Der Anbau von Obst und Gemüse in der Wüste erschöpft die nicht erneuerbaren Wasserreserven und beschäftigt Tausende von Siedler:innen aus dem benachbarten Marokko.
Western Sahara Resource Watch (WSRW) hat bislang 12 landwirtschaftliche Betriebe in der Nähe der Halbinsel Dakhla in der Westsahara identifiziert. Tomaten und Melonen sind die Hauptanbauprodukte, wobei die für den Export bestimmten Kirschtomaten - mit Erträgen zwischen 80 und 120 Tonnen pro Hektar - den Löwenanteil der Produktion ausmachen. Gegenwärtig bewirtschaften vier große Agrarkonzerne die Plantagen in Dakhla: Rosaflor, Soprofel, Azura und Les Domaines Agricoles.
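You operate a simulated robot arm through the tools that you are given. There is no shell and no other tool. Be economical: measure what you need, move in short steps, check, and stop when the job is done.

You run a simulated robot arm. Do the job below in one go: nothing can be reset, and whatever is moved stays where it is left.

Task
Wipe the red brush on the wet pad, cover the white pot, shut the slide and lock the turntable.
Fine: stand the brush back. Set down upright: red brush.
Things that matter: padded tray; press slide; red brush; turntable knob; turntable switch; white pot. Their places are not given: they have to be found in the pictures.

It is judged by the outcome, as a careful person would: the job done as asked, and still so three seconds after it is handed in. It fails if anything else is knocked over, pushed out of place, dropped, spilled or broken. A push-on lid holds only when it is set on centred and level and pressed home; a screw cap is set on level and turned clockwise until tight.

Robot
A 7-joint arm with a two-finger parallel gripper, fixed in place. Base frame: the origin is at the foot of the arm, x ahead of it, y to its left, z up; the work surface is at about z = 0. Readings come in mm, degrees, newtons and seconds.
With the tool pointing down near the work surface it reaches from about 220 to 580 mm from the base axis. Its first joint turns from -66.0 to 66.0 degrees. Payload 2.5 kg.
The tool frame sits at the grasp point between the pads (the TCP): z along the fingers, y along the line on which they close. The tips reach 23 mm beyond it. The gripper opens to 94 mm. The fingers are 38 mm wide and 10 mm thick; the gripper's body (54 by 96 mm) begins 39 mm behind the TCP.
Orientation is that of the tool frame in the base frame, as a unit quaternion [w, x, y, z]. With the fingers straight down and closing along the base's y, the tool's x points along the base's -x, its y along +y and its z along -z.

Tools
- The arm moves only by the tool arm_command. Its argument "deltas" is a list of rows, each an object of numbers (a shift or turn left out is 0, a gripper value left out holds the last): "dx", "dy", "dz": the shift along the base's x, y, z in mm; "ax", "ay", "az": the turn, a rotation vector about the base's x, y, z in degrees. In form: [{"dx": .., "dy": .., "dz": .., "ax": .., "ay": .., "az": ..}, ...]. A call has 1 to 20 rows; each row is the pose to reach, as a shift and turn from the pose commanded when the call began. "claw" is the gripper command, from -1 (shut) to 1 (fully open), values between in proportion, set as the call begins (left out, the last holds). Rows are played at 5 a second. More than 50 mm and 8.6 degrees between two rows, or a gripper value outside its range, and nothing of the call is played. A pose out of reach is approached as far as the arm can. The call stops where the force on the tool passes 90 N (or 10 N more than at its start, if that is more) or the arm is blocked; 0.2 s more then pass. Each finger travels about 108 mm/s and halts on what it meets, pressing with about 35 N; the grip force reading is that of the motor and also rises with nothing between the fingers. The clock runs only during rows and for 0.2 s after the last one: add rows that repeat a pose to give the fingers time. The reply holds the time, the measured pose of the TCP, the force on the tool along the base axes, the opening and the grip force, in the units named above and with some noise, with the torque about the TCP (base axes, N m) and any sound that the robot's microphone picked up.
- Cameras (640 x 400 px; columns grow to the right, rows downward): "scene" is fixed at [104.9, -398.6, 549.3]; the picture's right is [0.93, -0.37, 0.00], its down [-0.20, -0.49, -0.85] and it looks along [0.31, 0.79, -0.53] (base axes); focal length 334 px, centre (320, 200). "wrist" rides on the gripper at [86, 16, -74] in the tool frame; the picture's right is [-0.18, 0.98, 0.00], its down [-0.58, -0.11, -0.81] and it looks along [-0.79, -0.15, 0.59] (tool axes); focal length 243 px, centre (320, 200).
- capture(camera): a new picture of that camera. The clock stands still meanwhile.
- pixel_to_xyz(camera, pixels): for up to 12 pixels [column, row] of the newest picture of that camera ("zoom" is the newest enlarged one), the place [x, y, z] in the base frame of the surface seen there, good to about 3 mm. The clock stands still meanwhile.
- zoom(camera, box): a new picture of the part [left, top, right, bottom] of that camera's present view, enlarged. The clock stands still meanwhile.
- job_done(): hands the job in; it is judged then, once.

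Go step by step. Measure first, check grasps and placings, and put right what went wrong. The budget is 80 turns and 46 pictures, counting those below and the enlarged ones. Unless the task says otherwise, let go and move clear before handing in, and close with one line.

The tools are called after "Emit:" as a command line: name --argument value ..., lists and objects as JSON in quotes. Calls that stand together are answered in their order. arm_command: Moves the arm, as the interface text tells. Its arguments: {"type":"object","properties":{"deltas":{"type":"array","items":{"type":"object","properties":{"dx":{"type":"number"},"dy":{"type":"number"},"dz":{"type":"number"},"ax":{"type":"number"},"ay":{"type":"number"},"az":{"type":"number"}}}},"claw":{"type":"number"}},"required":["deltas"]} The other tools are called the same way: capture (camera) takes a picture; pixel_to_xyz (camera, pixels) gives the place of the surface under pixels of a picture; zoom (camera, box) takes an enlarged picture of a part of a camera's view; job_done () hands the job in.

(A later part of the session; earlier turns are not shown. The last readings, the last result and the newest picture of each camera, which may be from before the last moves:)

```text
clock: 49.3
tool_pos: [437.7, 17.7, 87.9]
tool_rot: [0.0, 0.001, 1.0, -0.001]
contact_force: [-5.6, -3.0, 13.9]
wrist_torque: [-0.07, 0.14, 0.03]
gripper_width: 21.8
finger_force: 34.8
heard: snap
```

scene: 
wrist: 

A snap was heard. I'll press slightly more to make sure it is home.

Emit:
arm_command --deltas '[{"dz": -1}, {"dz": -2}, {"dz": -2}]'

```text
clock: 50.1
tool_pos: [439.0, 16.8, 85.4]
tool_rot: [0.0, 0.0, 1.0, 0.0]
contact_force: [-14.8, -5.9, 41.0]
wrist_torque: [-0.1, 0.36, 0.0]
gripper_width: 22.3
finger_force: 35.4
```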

Sie alle sind entweder im Besitz des marokkanischen Königs, mächtiger marokkanischer Konglomerate oder französischer Unternehmen, die ihre Produkte unter den Markennamen Azura, Idyl, Etoile du Sud und Les Domaines Agricoles verkaufen.
Seit 2021 ist bekannt, dass ein paar derselben Firmen auch anfingen, im besetzten Gebiet Blaubeeren zu produzieren.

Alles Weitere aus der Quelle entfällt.